You have to pay attention to your surroundings and know what you want to do. When you know where you want to go, it’s easier to get there.
Stage name DJ Jazzy Jeff, real name Jeffery Allen Townes. Born in Philadelphia, Pennsylvania – Jeff was just 10 years old when he started spinning records at parties using his family’s basement. Fast forward to 1989 and he received the first Grammy award for best rap performance for “parents just don’t understand.”
We caught up with the legend himself before his set at Hangar in east London.
Q) You won the first ever Rap Grammy and then boycotted the Grammy’s for many years after, what was the stigma surrounding hip hop music then and do hip hop artists have it easier now?
Back then it wasn’t respected enough for them to acknowledge it and that’s what we were upset about. We were more upset if you have nine country and western categories and you have televised them, why won’t you televise the one rap category. it was the first year but you still look at the importance of all of the music that held just as much importance as the country and western categories.
We were all excited because this was the first year the Grammy acknowledged it and we were fighting for legitimacy. There was a moment in time [when] people kept saying that Hip Hop wasn’t going to be around, so we were fighting to try and prove people wrong.
Q) You guys were one the first to bridge the gap between hip hop music and celebrity status, what was the transition like going from hip hop artists to actors/comedians?
You don’t feel it when you’re doing it. Will pretty much got into television because someone looked at the Parents Don’t Understand video and realised that he could act. People who can act can sense when someone can act. If I’m a musician or a producer I know when someone is good even when the rest of the world doesn’t know — I think that’s basically what happened. It wasn’t so much of a transformation; they want me to do this and it just happened to become incredibly huge. We’re used to being on stage in front of 30,000 people, so [with] 100 people, it was easy.

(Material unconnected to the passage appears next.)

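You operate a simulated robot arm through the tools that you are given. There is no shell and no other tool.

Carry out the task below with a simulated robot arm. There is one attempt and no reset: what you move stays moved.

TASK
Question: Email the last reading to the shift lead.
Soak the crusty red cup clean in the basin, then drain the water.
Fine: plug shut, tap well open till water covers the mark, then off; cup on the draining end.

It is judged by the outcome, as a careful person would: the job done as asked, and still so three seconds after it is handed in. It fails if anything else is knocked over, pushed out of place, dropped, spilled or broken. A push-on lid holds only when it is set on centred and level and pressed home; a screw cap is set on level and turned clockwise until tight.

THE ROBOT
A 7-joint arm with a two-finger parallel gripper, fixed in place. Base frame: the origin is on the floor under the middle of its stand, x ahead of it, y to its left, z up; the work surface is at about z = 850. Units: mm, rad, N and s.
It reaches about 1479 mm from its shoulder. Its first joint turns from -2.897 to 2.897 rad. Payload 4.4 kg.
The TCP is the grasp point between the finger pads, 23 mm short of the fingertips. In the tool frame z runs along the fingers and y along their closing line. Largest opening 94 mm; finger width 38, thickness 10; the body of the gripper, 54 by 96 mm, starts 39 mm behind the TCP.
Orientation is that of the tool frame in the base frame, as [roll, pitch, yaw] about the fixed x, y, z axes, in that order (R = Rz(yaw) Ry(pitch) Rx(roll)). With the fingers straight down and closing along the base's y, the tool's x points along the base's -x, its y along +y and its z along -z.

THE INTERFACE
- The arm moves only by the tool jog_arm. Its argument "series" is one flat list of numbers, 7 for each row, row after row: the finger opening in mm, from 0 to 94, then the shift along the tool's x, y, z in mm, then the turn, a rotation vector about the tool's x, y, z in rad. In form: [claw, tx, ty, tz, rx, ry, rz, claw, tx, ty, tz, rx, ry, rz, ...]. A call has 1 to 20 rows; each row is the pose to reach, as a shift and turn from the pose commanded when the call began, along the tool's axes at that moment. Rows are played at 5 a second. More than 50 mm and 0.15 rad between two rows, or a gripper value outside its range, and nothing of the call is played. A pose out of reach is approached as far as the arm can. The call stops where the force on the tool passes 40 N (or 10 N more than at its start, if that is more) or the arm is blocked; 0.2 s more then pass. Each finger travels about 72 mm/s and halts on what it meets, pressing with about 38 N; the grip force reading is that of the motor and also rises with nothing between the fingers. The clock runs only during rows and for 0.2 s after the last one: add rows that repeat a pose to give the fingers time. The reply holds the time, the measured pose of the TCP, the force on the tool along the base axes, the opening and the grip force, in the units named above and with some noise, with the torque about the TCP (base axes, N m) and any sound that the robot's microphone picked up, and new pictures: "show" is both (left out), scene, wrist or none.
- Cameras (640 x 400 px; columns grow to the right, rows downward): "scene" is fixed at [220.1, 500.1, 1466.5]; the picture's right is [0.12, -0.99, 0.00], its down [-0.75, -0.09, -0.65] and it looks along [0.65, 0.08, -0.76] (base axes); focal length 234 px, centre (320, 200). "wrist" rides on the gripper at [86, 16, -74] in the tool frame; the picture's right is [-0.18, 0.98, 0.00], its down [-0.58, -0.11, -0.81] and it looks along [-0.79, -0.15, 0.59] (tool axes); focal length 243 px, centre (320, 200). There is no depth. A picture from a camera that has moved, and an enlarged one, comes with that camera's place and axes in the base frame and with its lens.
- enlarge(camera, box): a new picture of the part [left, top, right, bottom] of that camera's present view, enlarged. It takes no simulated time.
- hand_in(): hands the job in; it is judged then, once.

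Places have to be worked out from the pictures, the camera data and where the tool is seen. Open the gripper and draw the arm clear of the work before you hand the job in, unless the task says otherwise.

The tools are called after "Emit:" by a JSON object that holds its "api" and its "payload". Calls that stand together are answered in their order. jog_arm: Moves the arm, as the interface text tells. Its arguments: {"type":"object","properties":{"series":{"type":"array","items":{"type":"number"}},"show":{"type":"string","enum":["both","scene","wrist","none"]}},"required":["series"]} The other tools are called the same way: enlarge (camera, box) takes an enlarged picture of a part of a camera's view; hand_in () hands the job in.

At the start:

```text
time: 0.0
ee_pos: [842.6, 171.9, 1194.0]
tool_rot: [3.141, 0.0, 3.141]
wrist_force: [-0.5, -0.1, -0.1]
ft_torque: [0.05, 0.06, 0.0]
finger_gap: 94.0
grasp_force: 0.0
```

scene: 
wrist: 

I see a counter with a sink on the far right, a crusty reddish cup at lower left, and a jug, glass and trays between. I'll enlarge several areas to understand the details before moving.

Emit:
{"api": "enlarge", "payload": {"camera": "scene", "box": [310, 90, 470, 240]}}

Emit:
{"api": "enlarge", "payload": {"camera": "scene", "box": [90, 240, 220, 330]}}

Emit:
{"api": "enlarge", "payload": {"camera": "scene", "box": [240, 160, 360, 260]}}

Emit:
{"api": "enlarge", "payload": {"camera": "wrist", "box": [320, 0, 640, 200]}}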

Q) Can you tell us about the fashion world back then, it’s making a huge revival. How would you describe it and some of the principles?
Fashion is a funny thing because one person can wear something that will catch someone’s eye and then that becomes the trend. Someone has to start it. It’s not something a brand necessarily starts; it is an individual that takes something a brand makes and wears it which causes a chain reaction. For example, I’m going to buy a pair of Levis 501 jeans and I’m going to roll one pants leg up and I’m going to have some colourful socks and some Jordans. Just as much good stuff there was some bad. There were some people that wore things that didn’t work!
On a whole, somebody does something and someone else is like “yo that’s kind of hot, I’m going to do the same thing,” next thing you know that becomes the trend.
The fundamental aspect of DJing and picking music is being a selector. There is not a piece of technology that will ever be able to do that for you.
Q) With Serato and digital making mixing easier, what do you think the DJ of the future will look like? What are the fundamentals that will still stay strong?
The thing thing I’ve always said Serato made easier is carrying the music. If you couldn’t DJ before Serato, Serato doesn’t allow you to be able to DJ.
The fundamental aspect of DJing and picking music is being a selector. There is not a piece of technology that will ever be able to do that for you. I don’t care about what kind of algorithm, they’ll never make an algorithm that can read a wrong.
Q) What advice have you been given that has resonated with you? And knowing what you know now, what insight would you share with developing artists?
I think you need to ask yourself a very difficult question and understand that the answer is going to change. What are you doing this for? Are you doing this for your love of music? Are you doing this because you want to get rich? Are you doing this because you want girls? None of the answers are wrong, it’s only wrong when you lie to yourself. You have to pay attention to your surroundings and know what you want to do. When you know where you want to go, it’s easier to get there.